>>>
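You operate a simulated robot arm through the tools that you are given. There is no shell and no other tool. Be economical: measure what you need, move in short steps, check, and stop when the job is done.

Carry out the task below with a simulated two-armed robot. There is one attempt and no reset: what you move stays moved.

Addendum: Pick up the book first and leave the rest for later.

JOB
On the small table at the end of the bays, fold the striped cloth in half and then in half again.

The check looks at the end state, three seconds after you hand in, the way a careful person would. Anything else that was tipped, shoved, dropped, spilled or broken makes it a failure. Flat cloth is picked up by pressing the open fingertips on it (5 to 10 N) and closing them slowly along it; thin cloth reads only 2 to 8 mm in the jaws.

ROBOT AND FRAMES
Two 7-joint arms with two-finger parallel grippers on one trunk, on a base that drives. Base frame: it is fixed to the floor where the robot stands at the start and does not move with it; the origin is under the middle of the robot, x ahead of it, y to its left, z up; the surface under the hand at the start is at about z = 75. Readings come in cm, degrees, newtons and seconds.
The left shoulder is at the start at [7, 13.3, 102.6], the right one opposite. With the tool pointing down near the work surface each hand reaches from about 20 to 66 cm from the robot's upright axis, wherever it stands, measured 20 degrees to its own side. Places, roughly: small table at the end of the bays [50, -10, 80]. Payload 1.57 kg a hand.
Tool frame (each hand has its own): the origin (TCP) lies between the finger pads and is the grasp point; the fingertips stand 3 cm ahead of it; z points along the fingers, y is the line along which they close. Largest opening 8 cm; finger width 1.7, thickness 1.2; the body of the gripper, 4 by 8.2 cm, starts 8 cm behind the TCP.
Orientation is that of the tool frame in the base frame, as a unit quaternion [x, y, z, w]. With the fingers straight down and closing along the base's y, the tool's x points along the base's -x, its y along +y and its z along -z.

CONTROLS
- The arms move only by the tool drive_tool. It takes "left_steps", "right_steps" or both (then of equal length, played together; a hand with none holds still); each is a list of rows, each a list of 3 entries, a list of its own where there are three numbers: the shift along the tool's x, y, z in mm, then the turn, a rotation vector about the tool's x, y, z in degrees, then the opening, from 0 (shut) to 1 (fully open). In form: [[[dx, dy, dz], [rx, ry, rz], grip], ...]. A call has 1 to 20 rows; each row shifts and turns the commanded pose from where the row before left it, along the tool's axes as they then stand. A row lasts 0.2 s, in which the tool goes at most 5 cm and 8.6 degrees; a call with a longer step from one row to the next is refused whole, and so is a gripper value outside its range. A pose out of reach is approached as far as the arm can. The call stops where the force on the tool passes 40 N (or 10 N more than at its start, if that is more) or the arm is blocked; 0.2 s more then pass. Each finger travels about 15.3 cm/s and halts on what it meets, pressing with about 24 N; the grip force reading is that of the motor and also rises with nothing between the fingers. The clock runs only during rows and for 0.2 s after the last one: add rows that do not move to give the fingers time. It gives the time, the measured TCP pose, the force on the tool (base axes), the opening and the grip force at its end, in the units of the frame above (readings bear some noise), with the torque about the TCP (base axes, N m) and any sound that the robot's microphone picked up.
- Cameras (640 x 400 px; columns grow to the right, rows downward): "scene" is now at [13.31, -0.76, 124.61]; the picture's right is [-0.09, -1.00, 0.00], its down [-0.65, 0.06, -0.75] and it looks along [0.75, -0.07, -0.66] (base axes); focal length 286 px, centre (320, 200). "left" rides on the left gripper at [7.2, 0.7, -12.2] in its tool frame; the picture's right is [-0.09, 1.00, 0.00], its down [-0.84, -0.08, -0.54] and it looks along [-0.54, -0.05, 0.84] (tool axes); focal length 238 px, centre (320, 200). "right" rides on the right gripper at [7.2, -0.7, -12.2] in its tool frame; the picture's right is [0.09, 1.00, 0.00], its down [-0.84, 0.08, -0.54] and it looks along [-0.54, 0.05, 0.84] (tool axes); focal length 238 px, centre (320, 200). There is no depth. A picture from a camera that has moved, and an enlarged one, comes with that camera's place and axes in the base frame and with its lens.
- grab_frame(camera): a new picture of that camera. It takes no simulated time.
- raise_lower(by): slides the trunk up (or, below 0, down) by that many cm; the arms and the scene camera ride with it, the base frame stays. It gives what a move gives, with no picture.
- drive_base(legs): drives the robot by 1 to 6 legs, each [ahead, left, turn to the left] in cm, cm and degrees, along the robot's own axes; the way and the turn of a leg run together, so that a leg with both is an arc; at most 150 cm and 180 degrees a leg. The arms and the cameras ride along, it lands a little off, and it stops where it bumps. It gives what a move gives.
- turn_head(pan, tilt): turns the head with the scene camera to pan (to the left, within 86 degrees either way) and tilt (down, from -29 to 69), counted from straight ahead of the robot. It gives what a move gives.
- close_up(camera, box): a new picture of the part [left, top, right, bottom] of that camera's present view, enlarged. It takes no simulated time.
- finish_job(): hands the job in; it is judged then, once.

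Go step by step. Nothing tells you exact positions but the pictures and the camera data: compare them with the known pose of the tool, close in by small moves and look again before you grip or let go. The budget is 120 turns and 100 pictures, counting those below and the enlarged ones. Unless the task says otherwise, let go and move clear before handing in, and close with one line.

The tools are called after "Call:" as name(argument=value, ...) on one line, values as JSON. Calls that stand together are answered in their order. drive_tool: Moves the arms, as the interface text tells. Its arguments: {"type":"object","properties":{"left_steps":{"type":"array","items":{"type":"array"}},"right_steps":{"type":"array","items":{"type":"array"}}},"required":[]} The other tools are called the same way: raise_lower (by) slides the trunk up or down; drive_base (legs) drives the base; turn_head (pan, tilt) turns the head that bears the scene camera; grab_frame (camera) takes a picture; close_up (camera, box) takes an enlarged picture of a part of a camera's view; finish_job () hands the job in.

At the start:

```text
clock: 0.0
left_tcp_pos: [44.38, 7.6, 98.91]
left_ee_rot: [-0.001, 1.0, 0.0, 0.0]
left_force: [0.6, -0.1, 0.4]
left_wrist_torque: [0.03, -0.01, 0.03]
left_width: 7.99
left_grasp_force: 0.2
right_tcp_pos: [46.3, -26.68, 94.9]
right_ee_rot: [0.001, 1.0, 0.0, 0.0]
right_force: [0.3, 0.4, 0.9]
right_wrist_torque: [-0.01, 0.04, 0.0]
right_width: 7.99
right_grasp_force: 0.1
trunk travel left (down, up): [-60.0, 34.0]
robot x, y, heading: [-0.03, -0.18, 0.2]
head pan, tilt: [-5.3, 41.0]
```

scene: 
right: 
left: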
<<<
Request ▸ Reproduce all the data word for word. The answer is a JSON array that holds each line as a string and skips blank lines.

Written response ▸
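[
  "You operate a simulated robot arm through the tools that you are given. There is no shell and no other tool. Be economical: measure what you need, move in short steps, check, and stop when the job is done.",
  "Carry out the task below with a simulated two-armed robot. There is one attempt and no reset: what you move stays moved.",
  "Addendum: Pick up the book first and leave the rest for later.",
  "JOB",
  "On the small table at the end of the bays, fold the striped cloth in half and then in half again.",
  "The check looks at the end state, three seconds after you hand in, the way a careful person would. Anything else that was tipped, shoved, dropped, spilled or broken makes it a failure. Flat cloth is picked up by pressing the open fingertips on it (5 to 10 N) and closing them slowly along it; thin cloth reads only 2 to 8 mm in the jaws.",
  "ROBOT AND FRAMES",
  "Two 7-joint arms with two-finger parallel grippers on one trunk, on a base that drives. Base frame: it is fixed to the floor where the robot stands at the start and does not move with it; the origin is under the middle of the robot, x ahead of it, y to its left, z up; the surface under the hand at the start is at about z = 75. Readings come in cm, degrees, newtons and seconds.",
  "The left shoulder is at the start at [7, 13.3, 102.6], the right one opposite. With the tool pointing down near the work surface each hand reaches from about 20 to 66 cm from the robot's upright axis, wherever it stands, measured 20 degrees to its own side. Places, roughly: small table at the end of the bays [50, -10, 80]. Payload 1.57 kg a hand.",
  "Tool frame (each hand has its own): the origin (TCP) lies between the finger pads and is the grasp point; the fingertips stand 3 cm ahead of it; z points along the fingers, y is the line along which they close. Largest opening 8 cm; finger width 1.7, thickness 1.2; the body of the gripper, 4 by 8.2 cm, starts 8 cm behind the TCP.",
  "Orientation is that of the tool frame in the base frame, as a unit quaternion [x, y, z, w]. With the fingers straight down and closing along the base's y, the tool's x points along the base's -x, its y along +y and its z along -z.",
  "CONTROLS",
  "- The arms move only by the tool drive_tool. It takes \"left_steps\", \"right_steps\" or both (then of equal length, played together; a hand with none holds still); each is a list of rows, each a list of 3 entries, a list of its own where there are three numbers: the shift along the tool's x, y, z in mm, then the turn, a rotation vector about the tool's x, y, z in degrees, then the opening, from 0 (shut) to 1 (fully open). In form: [[[dx, dy, dz], [rx, ry, rz], grip], ...]. A call has 1 to 20 rows; each row shifts and turns the commanded pose from where the row before left it, along the tool's axes as they then stand. A row lasts 0.2 s, in which the tool goes at most 5 cm and 8.6 degrees; a call with a longer step from one row to the next is refused whole, and so is a gripper value outside its range. A pose out of reach is approached as far as the arm can. The call stops where the force on the tool passes 40 N (or 10 N more than at its start, if that is more) or the arm is blocked; 0.2 s more then pass. Each finger travels about 15.3 cm/s and halts on what it meets, pressing with about 24 N; the grip force reading is that of the motor and also rises with nothing between the fingers. The clock runs only during rows and for 0.2 s after the last one: add rows that do not move to give the fingers time. It gives the time, the measured TCP pose, the force on the tool (base axes), the opening and the grip force at its end, in the units of the frame above (readings bear some noise), with the torque about the TCP (base axes, N m) and any sound that the robot's microphone picked up.",
  "- Cameras (640 x 400 px; columns grow to the right, rows downward): \"scene\" is now at [13.31, -0.76, 124.61]; the picture's right is [-0.09, -1.00, 0.00], its down [-0.65, 0.06, -0.75] and it looks along [0.75, -0.07, -0.66] (base axes); focal length 286 px, centre (320, 200). \"left\" rides on the left gripper at [7.2, 0.7, -12.2] in its tool frame; the picture's right is [-0.09, 1.00, 0.00], its down [-0.84, -0.08, -0.54] and it looks along [-0.54, -0.05, 0.84] (tool axes); focal length 238 px, centre (320, 200). \"right\" rides on the right gripper at [7.2, -0.7, -12.2] in its tool frame; the picture's right is [0.09, 1.00, 0.00], its down [-0.84, 0.08, -0.54] and it looks along [-0.54, 0.05, 0.84] (tool axes); focal length 238 px, centre (320, 200). There is no depth. A picture from a camera that has moved, and an enlarged one, comes with that camera's place and axes in the base frame and with its lens.",
  "- grab_frame(camera): a new picture of that camera. It takes no simulated time.",
  "- raise_lower(by): slides the trunk up (or, below 0, down) by that many cm; the arms and the scene camera ride with it, the base frame stays. It gives what a move gives, with no picture.",
  "- drive_base(legs): drives the robot by 1 to 6 legs, each [ahead, left, turn to the left] in cm, cm and degrees, along the robot's own axes; the way and the turn of a leg run together, so that a leg with both is an arc; at most 150 cm and 180 degrees a leg. The arms and the cameras ride along, it lands a little off, and it stops where it bumps. It gives what a move gives.",
  "- turn_head(pan, tilt): turns the head with the scene camera to pan (to the left, within 86 degrees either way) and tilt (down, from -29 to 69), counted from straight ahead of the robot. It gives what a move gives.",
  "- close_up(camera, box): a new picture of the part [left, top, right, bottom] of that camera's present view, enlarged. It takes no simulated time.",
  "- finish_job(): hands the job in; it is judged then, once.",
  "Go step by step. Nothing tells you exact positions but the pictures and the camera data: compare them with the known pose of the tool, close in by small moves and look again before you grip or let go. The budget is 120 turns and 100 pictures, counting those below and the enlarged ones. Unless the task says otherwise, let go and move clear before handing in, and close with one line.",
  "The tools are called after \"Call:\" as name(argument=value, ...) on one line, values as JSON. Calls that stand together are answered in their order. drive_tool: Moves the arms, as the interface text tells. Its arguments: {\"type\":\"object\",\"properties\":{\"left_steps\":{\"type\":\"array\",\"items\":{\"type\":\"array\"}},\"right_steps\":{\"type\":\"array\",\"items\":{\"type\":\"array\"}}},\"required\":[]} The other tools are called the same way: raise_lower (by) slides the trunk up or down; drive_base (legs) drives the base; turn_head (pan, tilt) turns the head that bears the scene camera; grab_frame (camera) takes a picture; close_up (camera, box) takes an enlarged picture of a part of a camera's view; finish_job () hands the job in.",
  "At the start:",
  "```text",
  "clock: 0.0",
  "left_tcp_pos: [44.38, 7.6, 98.91]",
  "left_ee_rot: [-0.001, 1.0, 0.0, 0.0]",
  "left_force: [0.6, -0.1, 0.4]",
  "left_wrist_torque: [0.03, -0.01, 0.03]",
  "left_width: 7.99",
  "left_grasp_force: 0.2",
  "right_tcp_pos: [46.3, -26.68, 94.9]",
  "right_ee_rot: [0.001, 1.0, 0.0, 0.0]",
  "right_force: [0.3, 0.4, 0.9]",
  "right_wrist_torque: [-0.01, 0.04, 0.0]",
  "right_width: 7.99",
  "right_grasp_force: 0.1",
  "trunk travel left (down, up): [-60.0, 34.0]",
  "robot x, y, heading: [-0.03, -0.18, 0.2]",
  "head pan, tilt: [-5.3, 41.0]",
  "```",
  "scene: ",
  "right: ",
  "left:"
]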